→ Aim: Write out the data below in full, unchanged, minus the images.

→ Dataset content:
>> begin

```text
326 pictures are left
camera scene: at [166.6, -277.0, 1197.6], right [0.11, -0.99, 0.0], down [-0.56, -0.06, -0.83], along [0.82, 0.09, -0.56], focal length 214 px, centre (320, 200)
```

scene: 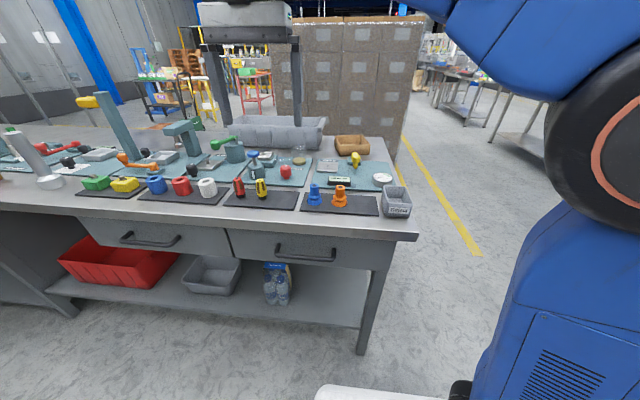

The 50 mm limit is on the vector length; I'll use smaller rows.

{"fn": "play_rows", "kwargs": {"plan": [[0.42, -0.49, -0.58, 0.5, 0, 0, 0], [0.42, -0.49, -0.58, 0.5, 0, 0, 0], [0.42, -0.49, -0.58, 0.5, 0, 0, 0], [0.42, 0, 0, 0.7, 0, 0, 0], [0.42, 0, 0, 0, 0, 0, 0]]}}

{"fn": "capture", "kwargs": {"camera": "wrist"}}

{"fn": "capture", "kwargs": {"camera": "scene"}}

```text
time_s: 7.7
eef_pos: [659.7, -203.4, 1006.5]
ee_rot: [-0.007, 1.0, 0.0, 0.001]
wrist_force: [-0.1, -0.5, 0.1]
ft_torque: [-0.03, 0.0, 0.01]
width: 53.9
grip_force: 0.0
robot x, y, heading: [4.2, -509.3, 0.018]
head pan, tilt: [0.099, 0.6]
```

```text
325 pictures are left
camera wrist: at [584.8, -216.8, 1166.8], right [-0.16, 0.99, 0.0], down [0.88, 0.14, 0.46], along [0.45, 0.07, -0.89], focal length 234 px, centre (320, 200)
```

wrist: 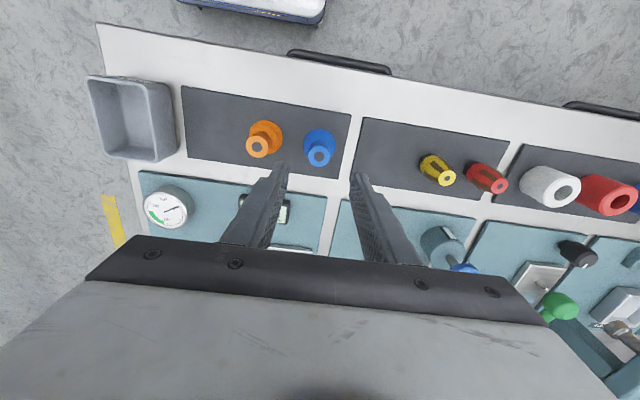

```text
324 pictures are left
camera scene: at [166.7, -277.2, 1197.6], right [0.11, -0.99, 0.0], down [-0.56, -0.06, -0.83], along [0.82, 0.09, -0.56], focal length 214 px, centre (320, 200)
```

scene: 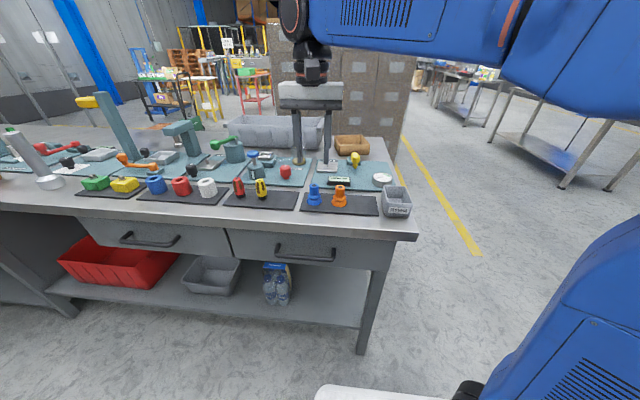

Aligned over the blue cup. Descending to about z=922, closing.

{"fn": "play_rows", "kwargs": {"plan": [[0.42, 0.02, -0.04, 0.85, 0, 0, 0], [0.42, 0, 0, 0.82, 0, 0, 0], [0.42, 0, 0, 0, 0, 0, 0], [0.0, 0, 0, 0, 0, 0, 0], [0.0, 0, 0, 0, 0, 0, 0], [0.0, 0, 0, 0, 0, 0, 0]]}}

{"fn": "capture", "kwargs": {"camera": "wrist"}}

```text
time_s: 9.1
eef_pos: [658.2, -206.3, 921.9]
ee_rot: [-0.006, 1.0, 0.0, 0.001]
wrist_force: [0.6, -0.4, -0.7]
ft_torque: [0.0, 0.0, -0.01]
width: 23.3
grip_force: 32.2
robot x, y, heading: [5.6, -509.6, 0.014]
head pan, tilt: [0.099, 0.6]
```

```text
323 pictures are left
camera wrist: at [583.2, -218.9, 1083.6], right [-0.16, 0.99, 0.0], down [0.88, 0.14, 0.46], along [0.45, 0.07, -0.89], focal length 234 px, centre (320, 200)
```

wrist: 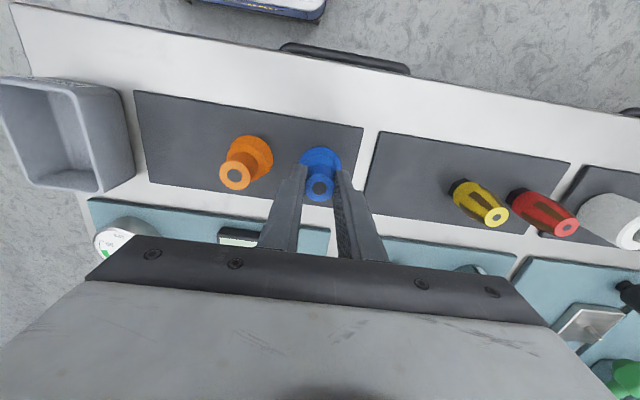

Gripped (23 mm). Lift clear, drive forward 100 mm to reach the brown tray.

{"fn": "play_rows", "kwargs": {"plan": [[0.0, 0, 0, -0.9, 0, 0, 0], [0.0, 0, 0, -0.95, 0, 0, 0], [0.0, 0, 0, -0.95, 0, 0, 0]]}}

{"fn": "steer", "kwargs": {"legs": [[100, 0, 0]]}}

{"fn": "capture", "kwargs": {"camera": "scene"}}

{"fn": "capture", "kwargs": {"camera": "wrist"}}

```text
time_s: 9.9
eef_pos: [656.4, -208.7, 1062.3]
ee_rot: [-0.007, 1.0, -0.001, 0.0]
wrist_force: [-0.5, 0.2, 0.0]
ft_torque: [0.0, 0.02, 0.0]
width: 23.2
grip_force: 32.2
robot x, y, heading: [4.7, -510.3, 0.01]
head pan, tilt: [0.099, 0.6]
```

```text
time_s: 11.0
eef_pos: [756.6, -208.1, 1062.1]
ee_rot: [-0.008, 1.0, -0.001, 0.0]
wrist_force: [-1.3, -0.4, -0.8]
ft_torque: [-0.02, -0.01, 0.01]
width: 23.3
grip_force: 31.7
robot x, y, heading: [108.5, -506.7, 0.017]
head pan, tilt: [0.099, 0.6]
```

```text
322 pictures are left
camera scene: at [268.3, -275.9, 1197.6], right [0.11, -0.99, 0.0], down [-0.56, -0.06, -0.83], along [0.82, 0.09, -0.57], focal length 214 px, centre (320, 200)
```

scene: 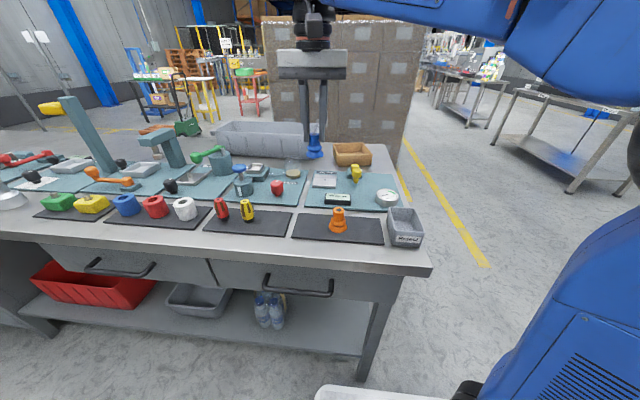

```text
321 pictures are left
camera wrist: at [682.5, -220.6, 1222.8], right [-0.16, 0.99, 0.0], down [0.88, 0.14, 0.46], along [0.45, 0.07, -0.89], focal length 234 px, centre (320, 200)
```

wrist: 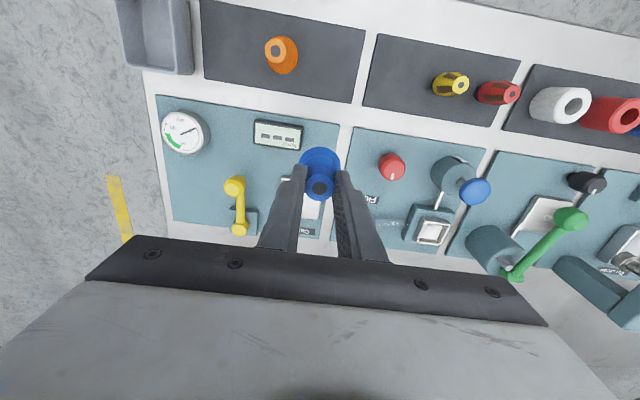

>> end

→ Solution for this problem:
```text
326 pictures are left
camera scene: at [166.6, -277.0, 1197.6], right [0.11, -0.99, 0.0], down [-0.56, -0.06, -0.83], along [0.82, 0.09, -0.56], focal length 214 px, centre (320, 200)
```

scene: 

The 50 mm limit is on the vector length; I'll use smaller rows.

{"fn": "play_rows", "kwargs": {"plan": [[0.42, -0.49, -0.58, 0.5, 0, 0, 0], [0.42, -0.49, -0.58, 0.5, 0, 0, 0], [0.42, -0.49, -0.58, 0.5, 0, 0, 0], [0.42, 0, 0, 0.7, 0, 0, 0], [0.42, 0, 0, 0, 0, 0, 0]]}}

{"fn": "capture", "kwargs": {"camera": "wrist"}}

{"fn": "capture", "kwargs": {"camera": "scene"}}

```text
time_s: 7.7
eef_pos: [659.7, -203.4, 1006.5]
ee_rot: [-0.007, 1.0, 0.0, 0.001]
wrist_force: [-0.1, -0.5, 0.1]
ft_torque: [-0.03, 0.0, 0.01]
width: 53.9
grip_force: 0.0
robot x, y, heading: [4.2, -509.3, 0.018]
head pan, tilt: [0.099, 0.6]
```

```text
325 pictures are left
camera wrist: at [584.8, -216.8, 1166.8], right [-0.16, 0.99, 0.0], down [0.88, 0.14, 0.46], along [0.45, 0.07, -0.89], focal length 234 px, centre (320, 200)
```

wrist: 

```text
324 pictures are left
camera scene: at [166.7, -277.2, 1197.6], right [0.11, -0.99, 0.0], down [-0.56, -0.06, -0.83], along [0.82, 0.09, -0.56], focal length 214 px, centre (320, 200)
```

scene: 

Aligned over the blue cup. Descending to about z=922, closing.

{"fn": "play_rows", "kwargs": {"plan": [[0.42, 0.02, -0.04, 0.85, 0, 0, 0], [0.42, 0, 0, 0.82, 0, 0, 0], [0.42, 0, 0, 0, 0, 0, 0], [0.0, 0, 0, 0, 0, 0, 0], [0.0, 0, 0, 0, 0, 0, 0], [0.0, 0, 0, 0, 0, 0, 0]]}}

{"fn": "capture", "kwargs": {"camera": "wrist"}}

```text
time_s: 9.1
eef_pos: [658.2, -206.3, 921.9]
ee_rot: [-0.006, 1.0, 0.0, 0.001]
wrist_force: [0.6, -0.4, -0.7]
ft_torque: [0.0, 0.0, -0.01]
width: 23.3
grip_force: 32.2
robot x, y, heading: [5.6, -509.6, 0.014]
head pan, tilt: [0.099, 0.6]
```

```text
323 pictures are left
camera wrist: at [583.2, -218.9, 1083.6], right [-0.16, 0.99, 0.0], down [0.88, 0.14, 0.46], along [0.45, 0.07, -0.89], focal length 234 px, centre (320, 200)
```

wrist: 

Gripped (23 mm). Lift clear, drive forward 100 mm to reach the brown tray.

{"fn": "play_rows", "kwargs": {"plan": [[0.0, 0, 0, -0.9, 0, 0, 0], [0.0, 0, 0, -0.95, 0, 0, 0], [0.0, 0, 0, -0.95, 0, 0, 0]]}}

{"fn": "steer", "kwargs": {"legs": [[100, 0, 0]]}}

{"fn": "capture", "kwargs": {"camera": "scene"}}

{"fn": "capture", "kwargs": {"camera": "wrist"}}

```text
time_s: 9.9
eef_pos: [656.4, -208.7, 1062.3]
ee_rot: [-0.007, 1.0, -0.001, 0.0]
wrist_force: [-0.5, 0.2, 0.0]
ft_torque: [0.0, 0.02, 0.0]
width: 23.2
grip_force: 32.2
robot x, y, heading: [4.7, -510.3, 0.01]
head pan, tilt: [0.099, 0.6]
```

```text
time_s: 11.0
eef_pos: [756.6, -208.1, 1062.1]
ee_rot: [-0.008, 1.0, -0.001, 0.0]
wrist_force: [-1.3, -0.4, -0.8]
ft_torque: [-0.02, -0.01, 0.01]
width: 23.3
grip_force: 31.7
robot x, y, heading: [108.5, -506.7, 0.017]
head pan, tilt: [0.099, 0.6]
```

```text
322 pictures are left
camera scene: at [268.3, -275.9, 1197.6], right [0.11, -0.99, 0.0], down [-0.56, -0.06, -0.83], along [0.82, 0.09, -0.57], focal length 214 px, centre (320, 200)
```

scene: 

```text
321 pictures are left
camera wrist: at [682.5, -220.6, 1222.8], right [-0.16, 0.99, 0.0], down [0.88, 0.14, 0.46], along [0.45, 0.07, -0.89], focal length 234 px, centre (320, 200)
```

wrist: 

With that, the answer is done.